WHAT TO DO
- 1) Cite the source passage exactly. Begin with "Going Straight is" and finish with "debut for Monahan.".
- 2) Pick up the source passage at the point where it stops and go on.

SOURCE PASSAGE
<<<<

Going Straight is never as simple as it seems...

Author: the_rattlesnake25 from Sheffield, UK
27 November 2010

You can guarantee if there's one area of the current employment sector which continually flouts the rules of a recession, it's the underworld London East End gangster. William Monahan's (screenplays for 'The Departed' and 'Body of Lies') directorial debut is an adaptation of Ken Bruen's 2001 novel 'London Boulevard' about a criminal who after being released from prison, attempts to go 'straight,' but despite his attempts, he can never truly escape his violent past. It's not a perfect film by any means, but capable direction, and solid performances from a primarily solid British and Irish cast, create a competent directorial debut for Monahan.

Mitchell (Colin Farrell) has just been released from Pentonville after a three year sentence for assault, when he exits the prison he is picked up by long-time partner in crime, and local enforcer, Billy (Ben Chaplin), who takes Mitchell to a party in his honour. Every East End drug dealing gangster is there to shake the hand of one of the most feared men in London, but all Mitchell wants is to get a job, and avoid being restricted to a sixteen by eight cell again. He manages to convince a beautiful, reclusive actress (Keira Knightly) and her pot-smoking-hippy-esquire-father-figure Jordan (David Thewlis) to hire him as a handyman around their paparazzi infested estate. But when the leading figure in the London underworld, Mr Gant (Ray Winstone) comes looking to place Mitchell high up in his crime organization, he must find a way to refuse the advances of such a dangerous man, while also protecting those closest to him.

>>>>

PROVIDED MATERIAL

<<<<

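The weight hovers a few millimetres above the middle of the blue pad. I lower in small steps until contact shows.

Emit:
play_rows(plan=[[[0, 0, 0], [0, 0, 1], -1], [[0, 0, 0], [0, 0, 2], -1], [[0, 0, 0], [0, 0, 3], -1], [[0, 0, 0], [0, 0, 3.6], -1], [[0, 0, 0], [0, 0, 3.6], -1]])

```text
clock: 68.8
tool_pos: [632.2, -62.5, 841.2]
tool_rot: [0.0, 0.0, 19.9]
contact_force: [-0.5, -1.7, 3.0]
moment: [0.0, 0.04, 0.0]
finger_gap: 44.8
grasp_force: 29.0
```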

>>>>

SET OF ANSWERS
- 1)
Going Straight is never as simple as it seems...

Author: the_rattlesnake25 from Sheffield, UK
27 November 2010

You can guarantee if there's one area of the current employment sector which continually flouts the rules of a recession, it's the underworld London East End gangster. William Monahan's (screenplays for 'The Departed' and 'Body of Lies') directorial debut is an adaptation of Ken Bruen's 2001 novel 'London Boulevard' about a criminal who after being released from prison, attempts to go 'straight,' but despite his attempts, he can never truly escape his violent past. It's not a perfect film by any means, but capable direction, and solid performances from a primarily solid British and Irish cast, create a competent directorial debut for Monahan.

- 2)
For the first ten-to-fifteen minutes of the film, Colin Farrell's forced middle-class cockney accent takes centre stage, but once he settles into the role, his performance takes limelight as a sociopathic criminal with somewhat of a heart. His brash use of violence, and utter respect and protection of friends, family and confidants, provides a conflict within Mitchell that he constantly battles throughout the film. The only thing he knows what to do is enforce, and if he was a true gangster he would "kill everyone and take everything they had," but at the same time, the last thing he wants in his life is to return to that desolate hole known as prison. Aside from Farrell, both David Thewlis and Ben Chaplin give great performances as the hippy, wannabe actor and scared, low-level gangster respectively. While Anne Friel also plays the thieving, stubborn, childish sister of Mitchell's very well. Yet while Ray Winstone never puts a foot wrong, his role as the Underworld Godfather has become rather predictable and uninteresting, especially since every other word out of his Landan mouth is either f**k or c**t (or a combination of both). Monahan really missed a trick, by failing to provide Winstone's character with any further depth.

Also beside the main story as Mitchell battles his growing love for the reclusive actress and the life of a straight man alongside that of his violent past, and potential gangster future, is the sub-plot of Mitchell's old homeless friend Joe (Alan Williams) who is killed ruthlessly by a couple of youths and Mitchell's subsequent attempts to find out who is responsible. While it is an adequate underlying story to accompany the main narrative, neither Monahan's direction nor his screenplay seem to follow it to any decisive conclusion. It seems if anything, if this sub-plot is simply included to allow the subversion of the ending and provide a twist or surprise ending, which the film itself certainly does not need. 'London Boulevard' is a proficient first effort for Monahan, and while the film contains flaws, which you expect from a first-time director plying his trade, it is also an engaging gangster drama which is smartly written, and incredibly well-acted by many of the great British and Irish actors at the moment.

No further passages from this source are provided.